● **Document**
-- begin --
Clarence Dewey Hope
Contributor: Pieinthesky Created: 1 year ago Updated: 1 year ago
written by his children
Dad was born June 2, 1904, to James and Fannie Higley Hope at Salem, Idaho. He has 5 sister: Elzada, Florence, Annabelle, Jennie, Hattie and 3 brothers: Eli, John and William. Dad was the 7th Child and the last one to pass on.
Dad grew up on a farm west of Sugar City, Idaho. When he was eight years of age he was baptized in a ditch of cold water. He went to school at Sugar City and tells about the cold winters and how cold it was walking to school. However, when it was very, very cold his father would take them in a wagon or sleigh.
He was taught to work and learned to enjoy farming. He helped milk cows each morning before and again after school. He enjoyed school but, with chores and other work, there wasn’t enough time for study or for recreation. Even at that, he tells about the good times he had with his friends.
David withers and Loren and Joe Ball and dad’s brother Bill played the game “Old Sow”. Dad loved to walk to the store. Sometimes he rode the horse to buy treats. He would take eggs to the store to trade for things his mother needed.
He helped his dad on the farm until he was 18 at which time he started working for other farmers. Dad did his dating with a horse and buggy. He met his sweetheart Zella when he went with a friend to her house one afternoon. That started their courtship and, most of all, They enjoyed dancing together. Their courtship lasted about two years during which time dad worked off and on for Grandpa Keppner helping with the harvest and other work. On Oct. 15th 1924 Dad married his sweetheart Zella Keppner in the Salt Lake Temple.
They bought 80 acres in Burton. On this place was a little house with a lot of sagebrush. Dad worked hard to make the 80 acres a farm and more ground was bought. It grew to be 600 acres. This is where some of the children were raised. There were 7 boys – Lennis, Lauris, LeRoy, Elden, Darrell, LaVere, and Sylverus and 4 girls – Rozella, Laura, Phyllis, and Marie. Dad built on to the little house as more space was needed.
Most of us remember, at a young age, Dad and the boys digging under the house and carrying the dirt out in buckets to make a furnace room. We were all happy about that because we shouldn’t have to bring in as much wood. The wood bax was always full, though, because every time us kids giggled at the table while eating Dad would send us out to bring in an arm full of wood.
We are very sure LeRoy brought in the most wood.
Dad really enjoyed his family. We can all remember the times of hard work and a lot of fun times. There were fishing trips and picnics in the fields. Many times Mother would fix lunches and take them to the field so Dad and the boys wouldn’t have to take time to come to the house to eat. We all remember the white dish towel that Mother would hang on the clothesline which told Dad that dinner was ready or that it was time to listen to Gabriel Heater and get the news. Lennis and Lauris were in the Navy in World War II and Dad followed the news every day.
We all remember the good times we had, after a hard day’s work, playing with Dad on the floor. We wore out many carpets having a lot of family fun and storing up good memories.
It wouldn’t be winter without the story times around the kitchen table. Some were true and some were made up. Dad was a good story teller, and then to finish the evening, Mother would pop corn (It’s a Hope tradition). She always had some peanuts and candy that she stored up for these special occasions.
Dad worked hard for his little family of 13. He would tell everyone that he had 11 children so he and Mom had to work all day and night. He tells about herding sheep out on the range. He told us about how close he came to dying from the lack of water. They turned over rocks and sucked the moisture from them. They came upon a small patch of snow which they thought waved their lives. He got thirsty just telling about running out of water when he was with his sheep many miles from home. He said the good Lord helped them all to get through this hard time.
-- end --
● **Source excerpt**
-- begin --
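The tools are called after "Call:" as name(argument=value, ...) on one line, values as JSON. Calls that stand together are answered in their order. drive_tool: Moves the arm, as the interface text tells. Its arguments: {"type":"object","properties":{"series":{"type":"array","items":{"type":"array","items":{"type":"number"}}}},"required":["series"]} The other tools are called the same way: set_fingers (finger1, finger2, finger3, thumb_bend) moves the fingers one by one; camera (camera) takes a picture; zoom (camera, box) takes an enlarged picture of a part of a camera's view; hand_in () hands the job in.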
-- end --
● **Required task**
Your answer continues the document from its final sentence.

● **Response for this exercise**
We remember Dad and Mom picking through cull potatoes for enough to sell to buy himself a pair of work shoes. He told us that without the help and love of Mother, they would never have made it through the hard times that they did. We all remember the good times with Grandpa Keppner and the help that he was to us. Grandpa and Grandma Hop passed away when we were all young. Dad taught us all to be honest and to do our best with whatever job we were asked to do.
He was always there to give us advice (whether we took it or not), we knew Dad loved us. He spent all of his life trying to do just the right things to teach us and help us all.
We were having Family Home Evening long before the program was put out by the church. (I think Dad invented it) Dad would travel many miles to where we lived to give us the help and support that we needed. All we had to do was to call and he was there for us.
When Grandpa Keppner passed away, Dad and Mom inherited a large building in Rexberg. In that building were several businesses which Dad then became the owner of. This included a bowling alley, a bakery, a cleaners, an ice cream parlor and a restaurant called the Hope Café. LeRoy managed the bowling alley for Grandpa and for Dad. After a few years of successful operation of all of these businesses, Dad sold them and bought a farm at Kilgore, Idaho.
Lennis, Lauris, LeRoy and Elden were married when Dad and Mom and the boys decided to get together and buy farms close to each other so they could work together. Dad then sold the Burton farm and the Kilgore farm in 1951 in order to buy farms at Darlington, Idaho with the boys. Rozella and Laura were also married by that time and soon found their way there, too, to be with the family. Dad and Mom were so happy to have all of their family living close to them.
Dad loved people and enjoyed talking with them about religion. He had many church callings and took pride in serving the Lord. The family stayed at Lost River until 1962. Mother passed away March 24, of the year and Dad’s life fell apart. One by one the family members moved away. Phyllis and her husband, Leon Powell, still live in Moore Idaho.
Dad was very proud of his grand children, his great grand children and great-great grand children. They loved to come and see him and they could always get him to dance with them. He really looked forward to family reunions.
He has 62 grand children, 168 great grand children and 39 great-great grand children and counting. They love him very much.
Dad moved to Syringa Assistant Living Hime on 1st Street in Idaho Falles, Idaho in Oct. 2001. Family members visited him often and he really enjoyed the company. He always looked forward to the next visits. Those around loved him. He enjoyed talking to them about the gospel and he brought joy and happiness into their lives.
Dads mind was very good up to the end and no one could believe that he was a old as he said he was. They would ask are you sure? He would answer that’s what my mother told me. He never liked the thought of using a walker or a cane. He said that they were for old folks.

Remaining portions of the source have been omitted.